## Stored records
═══

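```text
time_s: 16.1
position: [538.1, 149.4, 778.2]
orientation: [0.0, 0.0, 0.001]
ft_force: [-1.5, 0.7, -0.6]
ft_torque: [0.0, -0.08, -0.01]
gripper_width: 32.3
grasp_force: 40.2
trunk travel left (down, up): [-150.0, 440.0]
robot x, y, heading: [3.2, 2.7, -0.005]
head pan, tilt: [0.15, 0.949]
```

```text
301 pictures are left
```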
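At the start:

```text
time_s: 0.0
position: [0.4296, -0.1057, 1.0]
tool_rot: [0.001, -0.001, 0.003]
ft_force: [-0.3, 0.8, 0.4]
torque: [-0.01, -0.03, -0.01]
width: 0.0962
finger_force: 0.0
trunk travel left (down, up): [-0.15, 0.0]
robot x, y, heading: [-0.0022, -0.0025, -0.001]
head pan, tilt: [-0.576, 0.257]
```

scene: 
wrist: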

═══

## Provided passage
McAfee Vulnerability Manager remediates system vulnerabilities and mitigates risks at CSU, Chico

At California State University, Chico, (CSU, Chico), popularly known as “Chico State,” the Information Security Office (ISEC) is tasked with protecting the university’s more than 500 servers, databases, and applications across 15 different operating systems. Like all universities and corporations, CSU, Chico’s network faces daily security threats that can lead to disruption in operations, loss of critical data, or worse. Back in March 2005, for instance, CSU, Chico made national headlines when a campus server was illegally accessed by computer hackers, compromising information on 59,000 people.

Needed: priority-based risk management at department and campus level
In 2006, vulnerability assessments were limited to centrally managed servers using Nessus, an open source vulnerability scanning application maintained by Tenable Network Security. Nessus provided basic port scanning, operating system and application fingerprinting, and basic reporting. It had serious limitations, however. For instance, it did not allow for automatic scan scheduling or custom reporting.

═══

## What is asked
1. Retype the section of the provided passage that opens with "McAfee Vulnerability Manager" and closes with "on 59,000 people.".
2. How does the provided passage go on? Write the next part.

## Results
1.
McAfee Vulnerability Manager remediates system vulnerabilities and mitigates risks at CSU, Chico

At California State University, Chico, (CSU, Chico), popularly known as “Chico State,” the Information Security Office (ISEC) is tasked with protecting the university’s more than 500 servers, databases, and applications across 15 different operating systems. Like all universities and corporations, CSU, Chico’s network faces daily security threats that can lead to disruption in operations, loss of critical data, or worse. Back in March 2005, for instance, CSU, Chico made national headlines when a campus server was illegally accessed by computer hackers, compromising information on 59,000 people.

2.
Nessus also provided little information for risk management and strategic planning. “While every system, vulnerability, and threat competes for our server administrators’ attention, they are not equally important,” says Jason Musselman, information security analyst in the CSU, Chico Information Security Office. “Our resources to deal with vulnerabilities and threats will always be limited, so we needed a way to prioritize risks, taking into account the importance of the system, severity of the vulnerability, and criticality of the threat.”

Although CSU, Chico needed to be able to centrally administer vulnerability scanning policies and run periodic campus-wide scans, it also needed to empower its 75 server administrators to schedule their own scans and remediate vulnerabilities. Furthermore, because the majority of these server administrators are not trained IT professionals, any new solution had to be easy to use and provide assistance in remediating vulnerabilities. In short, the university’s goal was to implement a comprehensive, enterprise vulnerability management system (VMS) across all 500 CSU, Chico servers—not just centrally managed ones—that would be managed primarily by server administrators.

Eight critical VMS requirements
As it began its search for a VMS, CSU, Chico had eight key selection criteria. The solution needed to provide: automatic asset inventory, asset prioritization, a comprehensive operating system and application vulnerability database, remediation steps, role-based administration, multi-level reporting, trend analysis, and flexible scan scheduling. After a four-month evaluation of the top three solutions, CSU, Chico selected McAfee Vulnerability Manager.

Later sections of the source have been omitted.